● CHALLENGE 1
Retype the section of the text that opens with "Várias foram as" and closes with "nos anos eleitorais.".

● TEXT
-- start --
O CONGADO NA MARQUÊS DE SAPUCAÍ: uma participação (in) visível por Cairo Mohamad Ibrahim Katrib
O Congado sempre foi reticente em relação à interferência externa, principalmente quando o assunto é divulgação midiática do Congado local. Desde o ano de 1973 que o Congado está inserido nas comemorações em louvor a Nossa Senhora do Rosário através da Lei Municipal nº. 46 de 03 de outubro de 1973, que oficializou a comemoração na cidade e por meio de seus artigos tenta dar à Festa mais notoriedade e maior projeção comercial e turística, inclusive com a intenção de lucrar com sua realização.
Várias foram as incursões do poder público local em transformar o Congado em uma atração turística. O próprio Carlos Rodrigues Brandão narra em seu livro A festa do Santo Preto, a ação frustrada de um prefeito que, no ano de 1973, preparou numa área fora do espaço da Festa todo um aparato para a passagem dos ternos em desfile pelo local. O evento foi divulgado nos cartazes da comemoração daquele ano, os ternos avisados, mas na hora e dia marcados, não apareceram deixando autoridades e público à espera; não compareceram alegando que aquele tipo de evento não era devocional, mas sim voltado para promover a imagem dos políticos nos anos eleitorais.
Contudo, no ano de 1996, logo após o episódio de destruição da imagem da Santa, alguns grupos de Congado aceitaram um convite do Governador de Goiás para participarem do carnaval da cidade do Rio de Janeiro, posto que a Secretaria Estadual de Cultura de Goiás havia assinado um acordo com a escola de samba Unidos do Viradouro, que apresentaria um enredo falando das riquezas regionais do Brasil no carnaval daquele ano.
-- end --
● GIVEN DATA
-- start --
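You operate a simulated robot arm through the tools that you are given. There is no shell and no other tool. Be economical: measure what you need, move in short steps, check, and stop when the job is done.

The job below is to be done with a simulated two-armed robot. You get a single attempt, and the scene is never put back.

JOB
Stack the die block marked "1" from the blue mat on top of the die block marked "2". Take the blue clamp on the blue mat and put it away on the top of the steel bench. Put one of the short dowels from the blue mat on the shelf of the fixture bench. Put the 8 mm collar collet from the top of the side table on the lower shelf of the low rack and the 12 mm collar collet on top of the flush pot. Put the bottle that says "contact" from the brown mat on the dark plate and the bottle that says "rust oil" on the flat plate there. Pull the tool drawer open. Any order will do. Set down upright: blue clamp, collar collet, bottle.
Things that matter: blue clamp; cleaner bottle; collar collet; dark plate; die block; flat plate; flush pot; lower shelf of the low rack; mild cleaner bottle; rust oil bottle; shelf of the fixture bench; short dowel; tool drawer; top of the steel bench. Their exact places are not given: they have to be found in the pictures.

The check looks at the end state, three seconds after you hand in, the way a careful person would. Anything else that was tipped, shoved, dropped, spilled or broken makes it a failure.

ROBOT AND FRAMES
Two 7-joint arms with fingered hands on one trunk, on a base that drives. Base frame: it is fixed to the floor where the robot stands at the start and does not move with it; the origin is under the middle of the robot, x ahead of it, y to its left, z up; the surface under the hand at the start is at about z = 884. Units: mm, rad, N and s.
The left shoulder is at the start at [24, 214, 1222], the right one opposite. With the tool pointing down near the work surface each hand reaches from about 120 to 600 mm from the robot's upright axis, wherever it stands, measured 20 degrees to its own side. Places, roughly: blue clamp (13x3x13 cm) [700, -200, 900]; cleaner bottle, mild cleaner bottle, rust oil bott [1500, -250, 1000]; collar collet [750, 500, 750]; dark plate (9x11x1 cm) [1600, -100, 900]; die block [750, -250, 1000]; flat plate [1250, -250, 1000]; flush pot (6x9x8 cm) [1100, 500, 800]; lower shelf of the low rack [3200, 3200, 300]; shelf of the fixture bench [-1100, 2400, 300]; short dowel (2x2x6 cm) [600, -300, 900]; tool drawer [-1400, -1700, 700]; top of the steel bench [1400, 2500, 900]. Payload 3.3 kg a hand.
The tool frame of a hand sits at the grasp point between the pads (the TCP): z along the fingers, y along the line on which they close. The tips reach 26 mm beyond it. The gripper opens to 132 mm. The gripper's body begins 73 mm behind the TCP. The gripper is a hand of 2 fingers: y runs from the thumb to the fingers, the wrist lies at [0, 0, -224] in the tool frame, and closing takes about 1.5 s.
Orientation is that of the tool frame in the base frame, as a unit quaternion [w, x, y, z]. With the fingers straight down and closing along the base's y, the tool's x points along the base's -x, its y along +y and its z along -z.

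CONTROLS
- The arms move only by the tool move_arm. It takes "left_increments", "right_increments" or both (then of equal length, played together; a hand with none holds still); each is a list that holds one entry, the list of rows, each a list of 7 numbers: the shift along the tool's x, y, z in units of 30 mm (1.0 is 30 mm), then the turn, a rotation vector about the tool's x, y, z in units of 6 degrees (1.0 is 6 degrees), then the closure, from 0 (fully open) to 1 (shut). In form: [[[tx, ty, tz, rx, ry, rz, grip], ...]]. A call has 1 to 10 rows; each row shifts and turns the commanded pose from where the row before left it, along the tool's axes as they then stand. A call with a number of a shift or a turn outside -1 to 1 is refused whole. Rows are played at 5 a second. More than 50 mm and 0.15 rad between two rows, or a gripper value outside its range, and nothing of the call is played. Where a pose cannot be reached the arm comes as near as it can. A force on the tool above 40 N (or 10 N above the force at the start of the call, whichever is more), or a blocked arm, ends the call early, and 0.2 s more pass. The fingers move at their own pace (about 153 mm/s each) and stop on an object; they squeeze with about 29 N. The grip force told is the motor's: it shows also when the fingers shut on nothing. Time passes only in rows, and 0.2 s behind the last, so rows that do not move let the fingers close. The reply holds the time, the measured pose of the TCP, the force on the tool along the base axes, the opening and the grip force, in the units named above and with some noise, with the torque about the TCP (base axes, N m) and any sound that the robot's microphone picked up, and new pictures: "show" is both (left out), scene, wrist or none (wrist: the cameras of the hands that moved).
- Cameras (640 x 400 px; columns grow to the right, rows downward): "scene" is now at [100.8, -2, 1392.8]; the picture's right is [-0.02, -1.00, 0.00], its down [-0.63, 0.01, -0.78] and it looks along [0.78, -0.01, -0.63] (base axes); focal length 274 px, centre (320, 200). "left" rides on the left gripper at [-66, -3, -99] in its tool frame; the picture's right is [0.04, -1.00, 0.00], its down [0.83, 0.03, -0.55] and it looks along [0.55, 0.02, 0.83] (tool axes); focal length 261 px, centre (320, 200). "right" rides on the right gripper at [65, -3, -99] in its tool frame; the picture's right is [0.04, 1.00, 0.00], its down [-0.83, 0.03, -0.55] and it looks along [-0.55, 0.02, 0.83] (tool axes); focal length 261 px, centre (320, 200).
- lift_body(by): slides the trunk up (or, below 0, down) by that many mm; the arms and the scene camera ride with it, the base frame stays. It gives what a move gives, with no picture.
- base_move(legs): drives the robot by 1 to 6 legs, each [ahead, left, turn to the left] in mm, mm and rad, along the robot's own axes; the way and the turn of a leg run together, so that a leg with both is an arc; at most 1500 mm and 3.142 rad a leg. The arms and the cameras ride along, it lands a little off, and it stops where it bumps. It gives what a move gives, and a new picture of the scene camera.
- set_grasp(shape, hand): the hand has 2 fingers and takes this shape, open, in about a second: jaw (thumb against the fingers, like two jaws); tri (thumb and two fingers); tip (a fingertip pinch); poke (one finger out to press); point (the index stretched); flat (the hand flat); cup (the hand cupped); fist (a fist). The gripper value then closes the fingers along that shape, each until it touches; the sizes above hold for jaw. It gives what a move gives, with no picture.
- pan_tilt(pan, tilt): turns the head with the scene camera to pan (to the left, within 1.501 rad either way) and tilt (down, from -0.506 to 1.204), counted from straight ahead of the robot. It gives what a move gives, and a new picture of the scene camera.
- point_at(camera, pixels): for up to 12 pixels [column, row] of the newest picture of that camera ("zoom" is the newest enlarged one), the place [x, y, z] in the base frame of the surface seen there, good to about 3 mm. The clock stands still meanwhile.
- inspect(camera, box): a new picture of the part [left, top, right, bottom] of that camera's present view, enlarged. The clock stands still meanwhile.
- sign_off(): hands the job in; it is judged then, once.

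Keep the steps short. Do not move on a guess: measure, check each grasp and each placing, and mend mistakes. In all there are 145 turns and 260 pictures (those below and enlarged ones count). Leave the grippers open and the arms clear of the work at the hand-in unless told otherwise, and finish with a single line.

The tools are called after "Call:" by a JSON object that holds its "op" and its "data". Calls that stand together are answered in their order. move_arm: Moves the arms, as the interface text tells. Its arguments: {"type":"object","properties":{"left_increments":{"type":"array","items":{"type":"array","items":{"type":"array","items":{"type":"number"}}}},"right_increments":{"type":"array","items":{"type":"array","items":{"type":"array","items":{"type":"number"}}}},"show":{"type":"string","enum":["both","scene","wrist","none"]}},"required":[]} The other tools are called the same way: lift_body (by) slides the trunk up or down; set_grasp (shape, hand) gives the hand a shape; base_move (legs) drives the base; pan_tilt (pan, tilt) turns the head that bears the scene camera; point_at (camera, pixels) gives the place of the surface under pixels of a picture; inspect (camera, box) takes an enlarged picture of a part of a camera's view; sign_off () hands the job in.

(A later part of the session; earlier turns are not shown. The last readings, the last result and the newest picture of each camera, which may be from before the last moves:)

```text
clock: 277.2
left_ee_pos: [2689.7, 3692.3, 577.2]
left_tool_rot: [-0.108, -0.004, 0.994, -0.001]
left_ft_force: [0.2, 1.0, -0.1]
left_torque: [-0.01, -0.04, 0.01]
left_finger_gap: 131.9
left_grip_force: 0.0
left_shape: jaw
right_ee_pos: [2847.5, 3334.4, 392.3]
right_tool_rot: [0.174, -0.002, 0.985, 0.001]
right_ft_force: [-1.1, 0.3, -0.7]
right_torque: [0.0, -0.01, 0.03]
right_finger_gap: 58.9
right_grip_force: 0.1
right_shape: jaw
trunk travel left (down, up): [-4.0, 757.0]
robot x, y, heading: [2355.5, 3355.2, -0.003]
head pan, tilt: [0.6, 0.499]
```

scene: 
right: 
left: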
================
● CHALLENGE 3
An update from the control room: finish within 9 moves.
-- end --
● CHALLENGE 2
Begin with the line that has "ROBOT AND FRAMES" in the listing above and end after the line that has "The left shoulder"; output those lines exactly. The answer is a JSON array that holds each line as a string and skips blank lines.

● CORRECT ANSWER 1
Várias foram as incursões do poder público local em transformar o Congado em uma atração turística. O próprio Carlos Rodrigues Brandão narra em seu livro A festa do Santo Preto, a ação frustrada de um prefeito que, no ano de 1973, preparou numa área fora do espaço da Festa todo um aparato para a passagem dos ternos em desfile pelo local. O evento foi divulgado nos cartazes da comemoração daquele ano, os ternos avisados, mas na hora e dia marcados, não apareceram deixando autoridades e público à espera; não compareceram alegando que aquele tipo de evento não era devocional, mas sim voltado para promover a imagem dos políticos nos anos eleitorais.

● CORRECT ANSWER 2
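[
  "ROBOT AND FRAMES",
  "Two 7-joint arms with fingered hands on one trunk, on a base that drives. Base frame: it is fixed to the floor where the robot stands at the start and does not move with it; the origin is under the middle of the robot, x ahead of it, y to its left, z up; the surface under the hand at the start is at about z = 884. Units: mm, rad, N and s.",
  "The left shoulder is at the start at [24, 214, 1222], the right one opposite. With the tool pointing down near the work surface each hand reaches from about 120 to 600 mm from the robot's upright axis, wherever it stands, measured 20 degrees to its own side. Places, roughly: blue clamp (13x3x13 cm) [700, -200, 900]; cleaner bottle, mild cleaner bottle, rust oil bott [1500, -250, 1000]; collar collet [750, 500, 750]; dark plate (9x11x1 cm) [1600, -100, 900]; die block [750, -250, 1000]; flat plate [1250, -250, 1000]; flush pot (6x9x8 cm) [1100, 500, 800]; lower shelf of the low rack [3200, 3200, 300]; shelf of the fixture bench [-1100, 2400, 300]; short dowel (2x2x6 cm) [600, -300, 900]; tool drawer [-1400, -1700, 700]; top of the steel bench [1400, 2500, 900]. Payload 3.3 kg a hand."
]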